Repeat the whole listing exactly. Put each line that is not blank into a JSON list as a string.
— BEGIN Source excerpt —
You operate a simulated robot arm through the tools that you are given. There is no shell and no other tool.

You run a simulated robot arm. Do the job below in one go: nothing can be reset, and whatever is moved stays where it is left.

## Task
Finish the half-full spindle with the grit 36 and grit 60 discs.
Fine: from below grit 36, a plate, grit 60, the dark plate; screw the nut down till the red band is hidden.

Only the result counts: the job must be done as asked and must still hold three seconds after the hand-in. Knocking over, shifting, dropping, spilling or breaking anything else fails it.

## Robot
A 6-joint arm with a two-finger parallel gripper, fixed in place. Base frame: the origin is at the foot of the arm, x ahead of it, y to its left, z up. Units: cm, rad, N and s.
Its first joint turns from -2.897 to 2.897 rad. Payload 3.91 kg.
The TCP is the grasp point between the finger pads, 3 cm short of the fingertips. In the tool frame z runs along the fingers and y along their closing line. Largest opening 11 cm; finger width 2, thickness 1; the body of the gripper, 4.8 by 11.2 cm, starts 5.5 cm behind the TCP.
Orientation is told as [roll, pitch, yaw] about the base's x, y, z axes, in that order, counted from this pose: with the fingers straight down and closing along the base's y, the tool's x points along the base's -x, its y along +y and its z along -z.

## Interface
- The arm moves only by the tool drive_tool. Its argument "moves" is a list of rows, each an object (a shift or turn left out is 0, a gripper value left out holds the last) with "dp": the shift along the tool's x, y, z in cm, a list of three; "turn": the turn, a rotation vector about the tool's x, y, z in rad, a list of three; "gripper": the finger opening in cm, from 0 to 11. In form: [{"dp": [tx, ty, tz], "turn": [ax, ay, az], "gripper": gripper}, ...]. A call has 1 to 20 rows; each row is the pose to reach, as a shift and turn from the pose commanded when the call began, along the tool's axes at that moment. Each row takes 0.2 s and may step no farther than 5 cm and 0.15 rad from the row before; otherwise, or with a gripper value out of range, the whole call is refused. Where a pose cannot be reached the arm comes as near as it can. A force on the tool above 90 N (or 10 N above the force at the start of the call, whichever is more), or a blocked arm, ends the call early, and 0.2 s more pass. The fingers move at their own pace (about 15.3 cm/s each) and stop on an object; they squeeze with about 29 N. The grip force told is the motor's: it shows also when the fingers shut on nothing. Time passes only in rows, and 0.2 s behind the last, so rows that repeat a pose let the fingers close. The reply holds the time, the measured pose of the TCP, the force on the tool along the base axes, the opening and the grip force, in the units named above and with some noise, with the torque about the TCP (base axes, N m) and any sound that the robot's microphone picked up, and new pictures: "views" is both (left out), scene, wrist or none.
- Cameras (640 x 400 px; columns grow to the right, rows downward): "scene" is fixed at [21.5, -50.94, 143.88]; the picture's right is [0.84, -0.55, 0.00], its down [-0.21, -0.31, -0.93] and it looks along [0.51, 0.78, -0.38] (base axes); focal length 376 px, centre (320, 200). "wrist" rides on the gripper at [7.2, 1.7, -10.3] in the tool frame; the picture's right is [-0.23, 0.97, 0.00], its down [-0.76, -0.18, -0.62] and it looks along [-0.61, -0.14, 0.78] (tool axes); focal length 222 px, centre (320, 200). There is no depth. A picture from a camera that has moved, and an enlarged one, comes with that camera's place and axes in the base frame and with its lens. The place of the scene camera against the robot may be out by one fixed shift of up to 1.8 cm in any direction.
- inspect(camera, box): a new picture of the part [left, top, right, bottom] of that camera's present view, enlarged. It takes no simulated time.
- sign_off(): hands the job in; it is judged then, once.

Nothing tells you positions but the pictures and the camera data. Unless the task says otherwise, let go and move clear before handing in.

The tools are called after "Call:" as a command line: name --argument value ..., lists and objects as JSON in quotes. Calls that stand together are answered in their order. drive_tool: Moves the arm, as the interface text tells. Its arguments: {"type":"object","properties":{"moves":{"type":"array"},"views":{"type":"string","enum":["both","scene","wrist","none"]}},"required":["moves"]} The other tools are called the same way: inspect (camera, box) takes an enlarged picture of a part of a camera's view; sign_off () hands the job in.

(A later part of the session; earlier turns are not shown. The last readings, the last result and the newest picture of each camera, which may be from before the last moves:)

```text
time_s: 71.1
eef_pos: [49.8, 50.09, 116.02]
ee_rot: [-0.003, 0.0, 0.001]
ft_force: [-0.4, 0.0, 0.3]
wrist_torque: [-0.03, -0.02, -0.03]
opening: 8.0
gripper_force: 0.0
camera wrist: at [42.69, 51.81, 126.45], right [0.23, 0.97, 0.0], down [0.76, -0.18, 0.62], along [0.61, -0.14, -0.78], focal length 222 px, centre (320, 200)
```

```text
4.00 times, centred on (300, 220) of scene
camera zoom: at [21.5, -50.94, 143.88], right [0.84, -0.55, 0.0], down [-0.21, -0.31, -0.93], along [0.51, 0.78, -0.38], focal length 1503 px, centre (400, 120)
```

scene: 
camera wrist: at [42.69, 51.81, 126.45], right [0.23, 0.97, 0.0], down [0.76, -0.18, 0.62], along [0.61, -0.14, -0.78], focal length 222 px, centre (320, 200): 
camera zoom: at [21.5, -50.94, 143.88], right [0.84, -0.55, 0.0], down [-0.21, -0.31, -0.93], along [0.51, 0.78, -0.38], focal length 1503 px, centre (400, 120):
— END Source excerpt —
### Solution to this task
[
  "You operate a simulated robot arm through the tools that you are given. There is no shell and no other tool.",
  "You run a simulated robot arm. Do the job below in one go: nothing can be reset, and whatever is moved stays where it is left.",
  "## Task",
  "Finish the half-full spindle with the grit 36 and grit 60 discs.",
  "Fine: from below grit 36, a plate, grit 60, the dark plate; screw the nut down till the red band is hidden.",
  "Only the result counts: the job must be done as asked and must still hold three seconds after the hand-in. Knocking over, shifting, dropping, spilling or breaking anything else fails it.",
  "## Robot",
  "A 6-joint arm with a two-finger parallel gripper, fixed in place. Base frame: the origin is at the foot of the arm, x ahead of it, y to its left, z up. Units: cm, rad, N and s.",
  "Its first joint turns from -2.897 to 2.897 rad. Payload 3.91 kg.",
  "The TCP is the grasp point between the finger pads, 3 cm short of the fingertips. In the tool frame z runs along the fingers and y along their closing line. Largest opening 11 cm; finger width 2, thickness 1; the body of the gripper, 4.8 by 11.2 cm, starts 5.5 cm behind the TCP.",
  "Orientation is told as [roll, pitch, yaw] about the base's x, y, z axes, in that order, counted from this pose: with the fingers straight down and closing along the base's y, the tool's x points along the base's -x, its y along +y and its z along -z.",
  "## Interface",
  "- The arm moves only by the tool drive_tool. Its argument \"moves\" is a list of rows, each an object (a shift or turn left out is 0, a gripper value left out holds the last) with \"dp\": the shift along the tool's x, y, z in cm, a list of three; \"turn\": the turn, a rotation vector about the tool's x, y, z in rad, a list of three; \"gripper\": the finger opening in cm, from 0 to 11. In form: [{\"dp\": [tx, ty, tz], \"turn\": [ax, ay, az], \"gripper\": gripper}, ...]. A call has 1 to 20 rows; each row is the pose to reach, as a shift and turn from the pose commanded when the call began, along the tool's axes at that moment. Each row takes 0.2 s and may step no farther than 5 cm and 0.15 rad from the row before; otherwise, or with a gripper value out of range, the whole call is refused. Where a pose cannot be reached the arm comes as near as it can. A force on the tool above 90 N (or 10 N above the force at the start of the call, whichever is more), or a blocked arm, ends the call early, and 0.2 s more pass. The fingers move at their own pace (about 15.3 cm/s each) and stop on an object; they squeeze with about 29 N. The grip force told is the motor's: it shows also when the fingers shut on nothing. Time passes only in rows, and 0.2 s behind the last, so rows that repeat a pose let the fingers close. The reply holds the time, the measured pose of the TCP, the force on the tool along the base axes, the opening and the grip force, in the units named above and with some noise, with the torque about the TCP (base axes, N m) and any sound that the robot's microphone picked up, and new pictures: \"views\" is both (left out), scene, wrist or none.",
  "- Cameras (640 x 400 px; columns grow to the right, rows downward): \"scene\" is fixed at [21.5, -50.94, 143.88]; the picture's right is [0.84, -0.55, 0.00], its down [-0.21, -0.31, -0.93] and it looks along [0.51, 0.78, -0.38] (base axes); focal length 376 px, centre (320, 200). \"wrist\" rides on the gripper at [7.2, 1.7, -10.3] in the tool frame; the picture's right is [-0.23, 0.97, 0.00], its down [-0.76, -0.18, -0.62] and it looks along [-0.61, -0.14, 0.78] (tool axes); focal length 222 px, centre (320, 200). There is no depth. A picture from a camera that has moved, and an enlarged one, comes with that camera's place and axes in the base frame and with its lens. The place of the scene camera against the robot may be out by one fixed shift of up to 1.8 cm in any direction.",
  "- inspect(camera, box): a new picture of the part [left, top, right, bottom] of that camera's present view, enlarged. It takes no simulated time.",
  "- sign_off(): hands the job in; it is judged then, once.",
  "Nothing tells you positions but the pictures and the camera data. Unless the task says otherwise, let go and move clear before handing in.",
  "The tools are called after \"Call:\" as a command line: name --argument value ..., lists and objects as JSON in quotes. Calls that stand together are answered in their order. drive_tool: Moves the arm, as the interface text tells. Its arguments: {\"type\":\"object\",\"properties\":{\"moves\":{\"type\":\"array\"},\"views\":{\"type\":\"string\",\"enum\":[\"both\",\"scene\",\"wrist\",\"none\"]}},\"required\":[\"moves\"]} The other tools are called the same way: inspect (camera, box) takes an enlarged picture of a part of a camera's view; sign_off () hands the job in.",
  "(A later part of the session; earlier turns are not shown. The last readings, the last result and the newest picture of each camera, which may be from before the last moves:)",
  "```text",
  "time_s: 71.1",
  "eef_pos: [49.8, 50.09, 116.02]",
  "ee_rot: [-0.003, 0.0, 0.001]",
  "ft_force: [-0.4, 0.0, 0.3]",
  "wrist_torque: [-0.03, -0.02, -0.03]",
  "opening: 8.0",
  "gripper_force: 0.0",
  "camera wrist: at [42.69, 51.81, 126.45], right [0.23, 0.97, 0.0], down [0.76, -0.18, 0.62], along [0.61, -0.14, -0.78], focal length 222 px, centre (320, 200)",
  "```",
  "```text",
  "4.00 times, centred on (300, 220) of scene",
  "camera zoom: at [21.5, -50.94, 143.88], right [0.84, -0.55, 0.0], down [-0.21, -0.31, -0.93], along [0.51, 0.78, -0.38], focal length 1503 px, centre (400, 120)",
  "```",
  "scene: ",
  "camera wrist: at [42.69, 51.81, 126.45], right [0.23, 0.97, 0.0], down [0.76, -0.18, 0.62], along [0.61, -0.14, -0.78], focal length 222 px, centre (320, 200): ",
  "camera zoom: at [21.5, -50.94, 143.88], right [0.84, -0.55, 0.0], down [-0.21, -0.31, -0.93], along [0.51, 0.78, -0.38], focal length 1503 px, centre (400, 120):"
]